In today’s competitive marketplace, other sellers in your niche are likely Brand Registered, taking advantage of the many advanced features. Therefore, your best bet is to invest early and get the trademark process underway. That way, you can get your brand registered as soon as possible.
Just make sure you do your research when creating your brand to ensure you can apply for a Trademark without infringing on any existing trademarks or brand names in the future.
How much does a trademark cost? If you do it through a local IP attorney, it costs roughly $350. You can even apply for a registered trademark yourself through USPTO.gov – for about half the cost of going through an attorney or trademark service.
Total for “Recommended costs to sell on Amazon:” around $650 (plus required costs)
Extra costs to sell on Amazon
The following are costs you do not need to incur in order to start selling on Amazon. But, investing in these areas could help you present a more polished product and launch with a quicker path to success!
Design work: $200
A graphic designer is a tremendous asset in adding legitimacy to your brand. They can help you with logos, packaging design, product inserts, photography touch-ups, and infographics for your product listing.
And though it’s difficult to put a price on good design, a nice packaging design gives a product a high-end feel and makes it suitable for a higher price point.
For an early product launch, you can find decent rates from talented designers on freelancer hubs like Upwork and Fiverr.
Product photography: $300
When you are competing against other sellers who may have similar products, it is so critical to have your product stand out from the crowd.
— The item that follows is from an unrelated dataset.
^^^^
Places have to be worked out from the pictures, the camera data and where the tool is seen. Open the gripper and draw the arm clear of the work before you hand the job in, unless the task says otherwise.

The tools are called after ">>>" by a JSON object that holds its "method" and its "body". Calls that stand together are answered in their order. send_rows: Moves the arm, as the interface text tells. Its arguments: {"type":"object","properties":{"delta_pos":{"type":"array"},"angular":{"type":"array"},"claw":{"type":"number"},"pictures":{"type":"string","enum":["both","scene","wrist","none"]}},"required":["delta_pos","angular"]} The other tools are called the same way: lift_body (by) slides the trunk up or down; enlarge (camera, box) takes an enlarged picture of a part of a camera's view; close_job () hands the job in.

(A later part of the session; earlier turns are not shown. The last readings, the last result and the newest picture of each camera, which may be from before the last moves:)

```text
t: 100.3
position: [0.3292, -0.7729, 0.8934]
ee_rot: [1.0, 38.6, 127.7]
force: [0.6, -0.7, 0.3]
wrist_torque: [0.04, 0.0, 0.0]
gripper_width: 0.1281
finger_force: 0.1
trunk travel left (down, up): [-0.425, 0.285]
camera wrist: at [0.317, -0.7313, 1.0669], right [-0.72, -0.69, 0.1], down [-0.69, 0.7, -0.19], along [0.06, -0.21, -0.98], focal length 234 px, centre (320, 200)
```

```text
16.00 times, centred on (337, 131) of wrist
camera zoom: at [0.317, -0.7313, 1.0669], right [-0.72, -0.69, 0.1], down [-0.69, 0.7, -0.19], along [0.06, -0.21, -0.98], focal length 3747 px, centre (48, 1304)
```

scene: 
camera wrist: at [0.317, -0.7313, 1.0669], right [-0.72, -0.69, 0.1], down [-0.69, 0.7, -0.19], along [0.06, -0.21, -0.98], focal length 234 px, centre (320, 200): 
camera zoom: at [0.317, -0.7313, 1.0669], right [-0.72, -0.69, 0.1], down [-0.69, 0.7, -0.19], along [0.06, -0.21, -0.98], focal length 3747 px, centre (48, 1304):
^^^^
Great photos help you achieve this.
So, while we are putting photography in the “extra” section, if you’re going to go with just one extra expense, choose this one!
Here are the key attributes to get right:
- The best lighting possible
- A white background for the main image
- At least 1000 pixels wide on the longest side of the image in order to meet Amazon’s minimum requirements
- Some photos of the product being used (i.e. lifestyle shots)
- Think about conveying the size or quality of an item with closeups and comparisons
If you think you need professional help for this, you can get high-quality product photographs starting from $25-$50 per image. If we assume you need eight images and use the power of negotiation, we can cost this expense at $300.
Total for “Extra costs to sell on Amazon:” $500 (plus required costs)
How can you reduce the cost of selling on Amazon?
Consider a different business model
You can use a different model than private label.
For example, you can sell used books on Amazon or other items around your house, create your own handmade items, or do retail or online arbitrage. (Arbitrage is when you purchase a product from one place — such as a retail store or another online marketplace — to sell on Amazon.)
Many sellers found early success using these business models and eventually switched over to the private label model.
Purchase less inventory — or none at all
You can reduce your startup cost to sell on Amazon significantly if you source your product on Aliexpress instead of Alibaba, since Aliexpress will allow you to order smaller quantities and test the waters before investing in a bulk order.
The downside to this, though, is that you are paying a higher per-unit cost. It also means you are less likely to get customizations and specifications.
If you can, we advise using Jungle Scout’s Supplier Database or Alibaba and spending a little more on your inventory. After all, you are building your own private label brand and it’s important to get this part right.
Find a product with a low cost-per-item
In our example, we chose a product that is $4 fully landed, and we chose to purchase 500 to start.
There are legitimate, high-potential products you can purchase on Alibaba for $0.50. So, assuming a $0.25 shipping fee per unit, you could cut your starting inventory costs to $325 (500 units multiplied by $0.75).
Add in the samples ($300, as mentioned above), and the Amazon sellers fee ($40), and you are looking at a $665 investment upfront.
This is about one-fifth the average cost to start a private label Amazon business.
Do it yourself!
Another key variable is time. If you’re strapped for time and resources and are unable to perform tasks like product research, design, photography and product listing setup yourself, then it will cost more to get started.
Ideally, do as much of the pre-launch work yourself as you can, particularly if you’re a new seller — or even if you’re an existing seller launching a new product.
When the product has launched and is flying off the shelves, that’s the time to start outsourcing.
Things we recommend you don’t spend money on:
You do not need to incorporate a business in order to sell on Amazon. Although many successful Amazon sellers opt to establish legal structure for their business (like an LLC), they do this further down the road in their Amazon selling journey, when it becomes necessary and financially viable.
Your own website
A standalone site may be useful in the future, especially if your brand expands beyond one or two products. However, it’s an unnecessary distraction in the beginning, as running your own website takes time, money and resources.
Instead, use those resources to drive traffic to your Amazon listing by optimizing your product listing, using Amazon PPC Sponsored ads, and social media marketing.
In other words, if you’re just starting out, keep this one on the back-burner for now.
There are a lot of self-proclaimed “Amazon gurus” who will charge you thousands of dollars or more to “teach you” how to sell on Amazon. And while some of these courses are certainly useful — especially for those who enjoy a classroom-style environment — many are not necessary.
At Jungle Scout, we offer comprehensive educational resources for free. Plus, our software package includes a Sellers Academy with dozens of videos teaching you everything you need to know to succeed on Amazon.
On top of that, we have lots of great informational videos on the Jungle Scout YouTube channel.
So, just how much money do you need to start selling on Amazon?
As we saw from the survey results above, Amazon sellers say they spent an average of $3,836 to start their businesses
And based on our breakdown of costs and fees above, sellers can spend between $2,790 and $3,940 (assuming required costs plus $650 recommended costs and $500 extra costs) to start a private label business using Amazon FBA.